Post-AI, that license is gone. The junior is shipping not their own output but the model’s, from day one. The model’s output is confident regardless of whether it is correct, and the junior who has not yet developed evaluation skills has nothing to push back against the confidence. The classical junior failure mode used to be uncertainty about correct output; the new junior failure mode is certainty about incorrect output, which is a much worse failure to have, because uncertainty asks for help and certainty does not.

This is the place where the apprenticeship ladder breaks most quickly if no one notices. A junior who accepts confident-but-wrong output once is fine; a junior who develops the habit of accepting confident-but-wrong output is in trouble, because the habit hides under productive-looking work for a long time before it visibly costs the team. The cost, when it lands, is concentrated in incidents and review failures and the moment a senior realizes the junior cannot evaluate what they have been shipping.

Calibration has to be taught explicitly, early, and as a primary junior skill rather than an emergent senior one. The form is concrete: hand the junior something the model produced, ask them to find what is wrong with it, and watch what they say. Repeat the exercise weekly. The point is to build, by practice, the instinct of evaluating model output before accepting it. The instinct is the skill.

Mentors who do not teach this assume the junior will pick it up by osmosis. They will not. Calibration was never osmotic; it was developmental, and the development used to happen over years of producing-and-being-corrected. The new conditions do not allow for years; the calibration that used to surface in year three has to be present in week six.

Closing

The first three years of being an engineer used to mostly take care of themselves. The work was developmental by accident, because the work was hard and the engineer was junior and the gap between them was the gap that produces growth. AI tools closed part of that gap on the engineer’s behalf, which is good for output and ambiguous for development.

The junior who treats AI as a productivity tool ships more code than juniors used to ship. The junior who treats AI as a production environment in which their own development still has to happen ships somewhat less code, more deliberately, with eyes on the substrate they are accumulating. The first kind of junior is easier to manage in the short run. The second kind of junior is the one who, in three years, becomes someone the team wants to keep.
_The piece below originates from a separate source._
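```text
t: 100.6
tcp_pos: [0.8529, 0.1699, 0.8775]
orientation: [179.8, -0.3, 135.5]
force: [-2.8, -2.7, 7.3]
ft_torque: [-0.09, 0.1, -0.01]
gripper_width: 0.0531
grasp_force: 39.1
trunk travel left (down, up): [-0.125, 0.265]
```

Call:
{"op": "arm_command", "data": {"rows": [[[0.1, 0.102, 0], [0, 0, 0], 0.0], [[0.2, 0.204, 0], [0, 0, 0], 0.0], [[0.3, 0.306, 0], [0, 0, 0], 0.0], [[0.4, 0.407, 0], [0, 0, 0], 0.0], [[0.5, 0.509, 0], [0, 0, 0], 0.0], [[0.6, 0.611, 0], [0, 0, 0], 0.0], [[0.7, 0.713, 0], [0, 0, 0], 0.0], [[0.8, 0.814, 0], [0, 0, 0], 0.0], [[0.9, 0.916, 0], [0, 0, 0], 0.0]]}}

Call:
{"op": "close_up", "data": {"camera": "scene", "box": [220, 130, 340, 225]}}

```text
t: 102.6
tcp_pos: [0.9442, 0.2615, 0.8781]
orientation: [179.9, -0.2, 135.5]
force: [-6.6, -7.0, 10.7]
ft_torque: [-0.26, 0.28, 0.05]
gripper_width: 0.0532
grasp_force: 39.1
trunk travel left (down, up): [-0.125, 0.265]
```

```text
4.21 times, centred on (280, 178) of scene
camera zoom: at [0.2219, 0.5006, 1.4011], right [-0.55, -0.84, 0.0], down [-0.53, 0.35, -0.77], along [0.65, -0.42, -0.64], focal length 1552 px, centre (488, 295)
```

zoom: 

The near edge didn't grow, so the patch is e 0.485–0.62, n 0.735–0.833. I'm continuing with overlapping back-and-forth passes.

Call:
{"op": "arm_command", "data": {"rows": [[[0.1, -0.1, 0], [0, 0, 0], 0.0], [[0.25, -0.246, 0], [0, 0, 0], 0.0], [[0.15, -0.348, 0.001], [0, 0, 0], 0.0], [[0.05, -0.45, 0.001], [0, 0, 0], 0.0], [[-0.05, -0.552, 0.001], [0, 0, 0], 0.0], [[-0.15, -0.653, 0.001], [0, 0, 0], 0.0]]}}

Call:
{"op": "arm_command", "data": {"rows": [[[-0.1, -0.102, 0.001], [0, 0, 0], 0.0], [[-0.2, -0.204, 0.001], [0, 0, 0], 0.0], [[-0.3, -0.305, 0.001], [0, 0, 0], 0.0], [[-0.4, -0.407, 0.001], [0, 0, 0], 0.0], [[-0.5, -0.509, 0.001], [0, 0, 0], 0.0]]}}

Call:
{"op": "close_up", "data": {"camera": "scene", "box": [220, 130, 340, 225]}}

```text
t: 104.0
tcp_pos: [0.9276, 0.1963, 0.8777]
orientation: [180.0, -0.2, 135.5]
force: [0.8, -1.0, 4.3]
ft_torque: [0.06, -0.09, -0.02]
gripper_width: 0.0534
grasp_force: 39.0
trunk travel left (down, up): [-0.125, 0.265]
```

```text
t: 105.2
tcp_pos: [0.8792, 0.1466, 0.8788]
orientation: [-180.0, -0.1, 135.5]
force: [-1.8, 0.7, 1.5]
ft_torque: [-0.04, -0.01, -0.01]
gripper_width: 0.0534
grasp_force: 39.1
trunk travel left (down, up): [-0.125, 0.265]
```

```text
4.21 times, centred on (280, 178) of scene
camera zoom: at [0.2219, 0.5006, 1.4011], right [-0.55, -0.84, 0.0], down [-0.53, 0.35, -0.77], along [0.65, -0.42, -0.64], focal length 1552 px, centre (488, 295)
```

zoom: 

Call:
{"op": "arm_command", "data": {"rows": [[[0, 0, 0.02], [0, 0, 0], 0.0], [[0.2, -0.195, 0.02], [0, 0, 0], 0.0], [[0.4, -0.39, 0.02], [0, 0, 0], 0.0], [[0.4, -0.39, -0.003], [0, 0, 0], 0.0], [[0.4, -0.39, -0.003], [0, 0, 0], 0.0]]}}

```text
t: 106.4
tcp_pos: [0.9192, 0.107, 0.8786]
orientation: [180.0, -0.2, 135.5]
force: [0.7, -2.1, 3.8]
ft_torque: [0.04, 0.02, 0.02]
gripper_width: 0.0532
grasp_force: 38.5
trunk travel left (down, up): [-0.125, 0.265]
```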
Most of the responsibility for getting this right does not sit with the junior. It sits with the senior who designs their work, the manager who decides what they are measured on, and the team that decides whether developmental moments count as work or as interruption. But part of it is the junior’s, and the part that is the junior’s is mostly a matter of choosing harder things on purpose when easier things would ship the same output with less of them. The teams that come out of this period with strong seniors are the teams that made room for that choice deliberately, against the pull of the dashboards that reward the alternative.